A visit to a school usually brings out a smile in an adult, seeing children play and create a cacophony that strangely sounds melodious. But former gymnastics champion Mo Huilan felt a bit sad when she visited a school in the mountains of Jingzhou in Hubei Province over the weekend.
"I could see the number of boys was three times that of the girls," she wrote in her blog. "It seems that many families in rural areas still pin their hope on boys. I hope more people pay attention to the girl child."
Mo's trip to the school was part of a national drive called "Care for Girls". Such a campaign is necessary to correct gender imbalance at birth and to promote gender equality, Li Bin, minister of National Population and Family Planning Commission, said on Thursday. Li was speaking on China's population and family planning policy and practices over the past three decades at a national forum in Beijing.
The campaign will help the formulation and carrying out of more policies for girls' healthy growth and women's development. She conceded, though, that serious gender imbalance at birth would remain a major social problem and complicate the population growth trend in the country.
Today, there are more boys than girls in all municipalities, provinces and autonomous regions except Tibet, said Yuan Xin, professor of population and development with Nankai University in Tianjin.
Though the slanted gender growth has slowed in the past few years, a sample census of the National Bureau of Statistics shows the average ratio is 120.2 boys for every 100 girls last year.
Earlier census and sample surveys have shown the higher the birth rate the more skewed the sex ratio becomes.
For instance, the imbalance between first-born boys and girls was relatively low (108.41:100) in 2005. But it rose to 143.22 boys for the second child and 152.88 boys for the third. "Clearly, parents go in for pre-natal sex determination tests during the second and subsequent pregnancies." Scholars have warned that between 2030 and 2040, men will outnumber women by 30 million in the country.
Gender imbalance will create a lot of social problems, Yuan warned. Men in rural areas, especially in poor areas, will have more difficulty finding a wife. Competitions in the job market will become more severe, especially where only men can be employed, and society will have to shoulder a heavier economic burden to take care of the elderly. And unfortunately, women who give birth to boys will still be the target of traditional bias.
The government has taken and is taking steps to correct the gender imbalance at birth, Li said. It has outlawed illegal pre-natal sex-determination tests and female feticide, and stepped up campaigns to deal with female infanticides and kidnappings.

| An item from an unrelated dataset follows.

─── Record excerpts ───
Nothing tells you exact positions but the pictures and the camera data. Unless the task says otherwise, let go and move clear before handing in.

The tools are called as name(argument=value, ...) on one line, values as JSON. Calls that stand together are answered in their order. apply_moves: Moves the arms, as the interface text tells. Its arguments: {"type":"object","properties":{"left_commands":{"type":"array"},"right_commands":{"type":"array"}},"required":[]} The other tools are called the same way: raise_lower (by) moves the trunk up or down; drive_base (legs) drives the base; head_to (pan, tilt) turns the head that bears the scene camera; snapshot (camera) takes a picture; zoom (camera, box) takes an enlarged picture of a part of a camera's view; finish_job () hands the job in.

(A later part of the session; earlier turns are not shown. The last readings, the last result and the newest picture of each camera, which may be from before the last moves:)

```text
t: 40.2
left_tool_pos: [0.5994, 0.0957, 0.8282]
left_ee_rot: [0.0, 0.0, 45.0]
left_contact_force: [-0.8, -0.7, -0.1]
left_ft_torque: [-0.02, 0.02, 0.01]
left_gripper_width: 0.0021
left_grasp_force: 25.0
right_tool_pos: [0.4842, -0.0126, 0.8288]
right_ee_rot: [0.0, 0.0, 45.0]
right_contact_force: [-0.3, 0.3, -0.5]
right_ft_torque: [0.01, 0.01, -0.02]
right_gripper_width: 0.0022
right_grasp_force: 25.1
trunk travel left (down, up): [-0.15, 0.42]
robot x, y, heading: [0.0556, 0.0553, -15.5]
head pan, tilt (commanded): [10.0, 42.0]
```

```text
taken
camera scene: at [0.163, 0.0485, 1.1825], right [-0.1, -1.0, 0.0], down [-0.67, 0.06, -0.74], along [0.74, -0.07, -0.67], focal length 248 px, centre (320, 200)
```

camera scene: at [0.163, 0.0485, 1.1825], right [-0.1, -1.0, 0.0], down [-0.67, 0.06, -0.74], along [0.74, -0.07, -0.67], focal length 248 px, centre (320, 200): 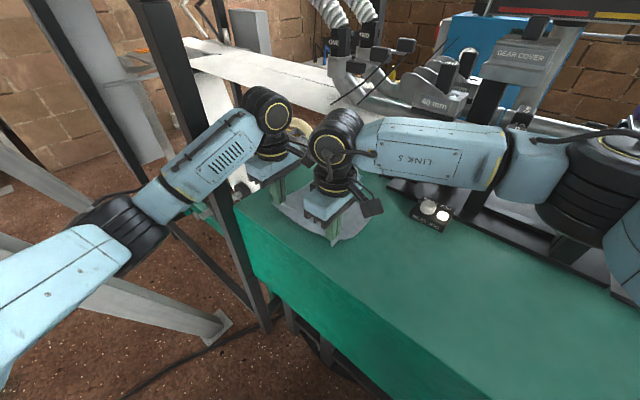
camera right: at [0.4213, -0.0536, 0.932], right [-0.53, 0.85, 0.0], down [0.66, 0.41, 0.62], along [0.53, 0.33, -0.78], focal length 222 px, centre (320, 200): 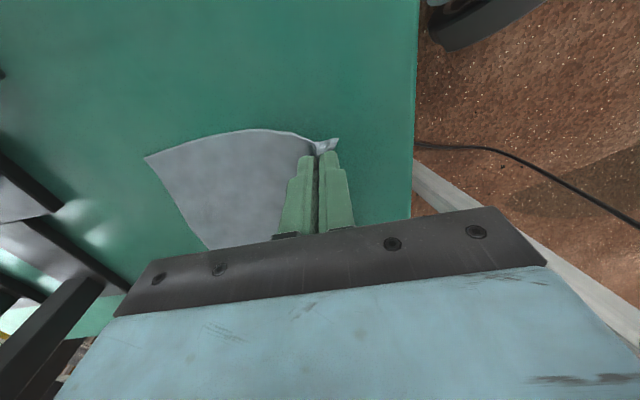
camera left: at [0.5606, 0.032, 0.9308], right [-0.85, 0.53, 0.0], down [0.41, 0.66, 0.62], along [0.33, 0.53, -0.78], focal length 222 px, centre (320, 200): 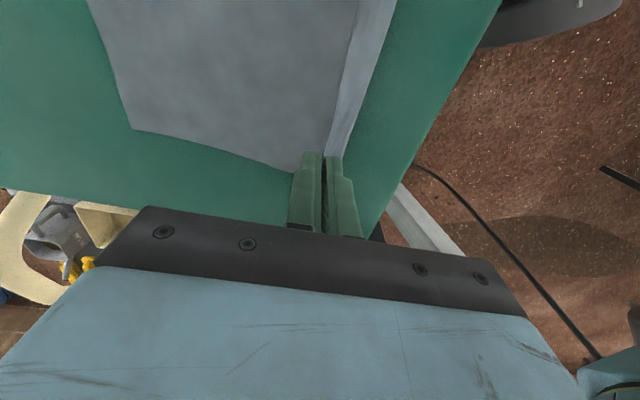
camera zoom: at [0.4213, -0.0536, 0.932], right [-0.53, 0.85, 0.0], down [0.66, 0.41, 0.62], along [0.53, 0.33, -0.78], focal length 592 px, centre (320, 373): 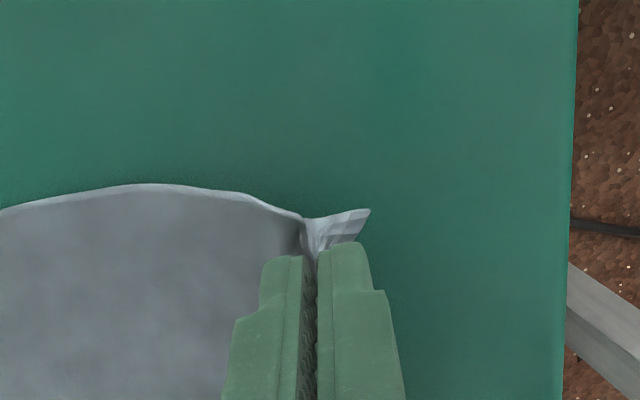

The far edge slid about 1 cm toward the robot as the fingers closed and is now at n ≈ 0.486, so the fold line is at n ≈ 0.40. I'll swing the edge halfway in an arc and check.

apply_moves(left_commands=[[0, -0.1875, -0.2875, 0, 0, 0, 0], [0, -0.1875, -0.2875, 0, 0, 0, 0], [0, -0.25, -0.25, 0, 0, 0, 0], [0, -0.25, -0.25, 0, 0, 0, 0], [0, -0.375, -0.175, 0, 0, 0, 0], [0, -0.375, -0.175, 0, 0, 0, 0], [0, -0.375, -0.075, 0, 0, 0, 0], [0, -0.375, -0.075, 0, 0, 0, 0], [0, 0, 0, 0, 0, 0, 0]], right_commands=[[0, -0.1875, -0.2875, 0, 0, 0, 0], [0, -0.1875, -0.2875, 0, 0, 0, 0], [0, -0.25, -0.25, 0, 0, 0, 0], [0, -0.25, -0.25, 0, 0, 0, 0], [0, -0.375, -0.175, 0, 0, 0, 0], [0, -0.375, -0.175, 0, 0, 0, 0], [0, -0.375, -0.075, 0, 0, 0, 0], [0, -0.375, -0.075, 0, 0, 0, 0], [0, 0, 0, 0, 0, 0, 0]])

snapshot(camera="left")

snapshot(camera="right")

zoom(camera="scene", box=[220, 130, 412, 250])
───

The government will introduce a support system for families, especially those in rural areas, which have practiced family planning, Li said, and it will improve the reward system for one-child parents. There are about 80 million one-child families in China, 30 million of them in rural areas.
Li's commission will explore new policies, such as offering insurance to children born within the family planning framework. Besides, improved preferential policies are in the pipeline for one-child rural families, including a proposed safety net for the elderly.
But scholars have said the country has to overcome legal and policy hurdles before introducing new policies. The laws still have loopholes, Yuan said. For instance, there's no legal ground for filing charges against doctors who perform pre-natal sex-determination tests or female feticide. The laws don't address the frustration of rural women who lose their land, either.
Li Shuzhuo, professor of public policy and management at Xi'an Jiaotong University, said the preferential policies in favor of one-child farming families don't make much sense today after the introduction of policies to ease farmers' financial burden. Families with more than one child seem to benefit more from the new policies.
China should start measuring its policies against the yardstick of gender equality to change those that lead to gender discrimination, though it would take time to effect such policy changes.
Despite the hurdles ahead, Li Shuzhuo and many others are engaged in the national "Care for Girls" program. As a deputy leader of the experts' advisory group to the national "Care for Girls" program office, the professor believes the program is sowing the seeds of better women's development in areas that have piloted the program.
The core work should start with empowering women, Li Shuzhuo said, citing the cases of a disabled woman who overcame poverty with financial and technical help, and a middle-aged woman who earlier was content playing mahjong but now leads a network of woman pigeon-breeders.
Last night, the National Population and Family Planning Commission, in cooperation with the All China Journalists' Association, honored 10 people who have contributed to the uplift of girls and women, especially rural girls. Li Shuzhuo was among them.
Ma Zhiying, 43, a laid-off worker in Haiyuan, Ningxia Hui Autonomous Region, too, was bestowed the honor. Over the past 11 years, she has helped 186 girls continue their studies. Without her help they could not have pursued higher education. "For me, true poverty comes from ignorance, and I hope all of them fly out of these drought-ridden mountains like wild geese to prosper," Ma said.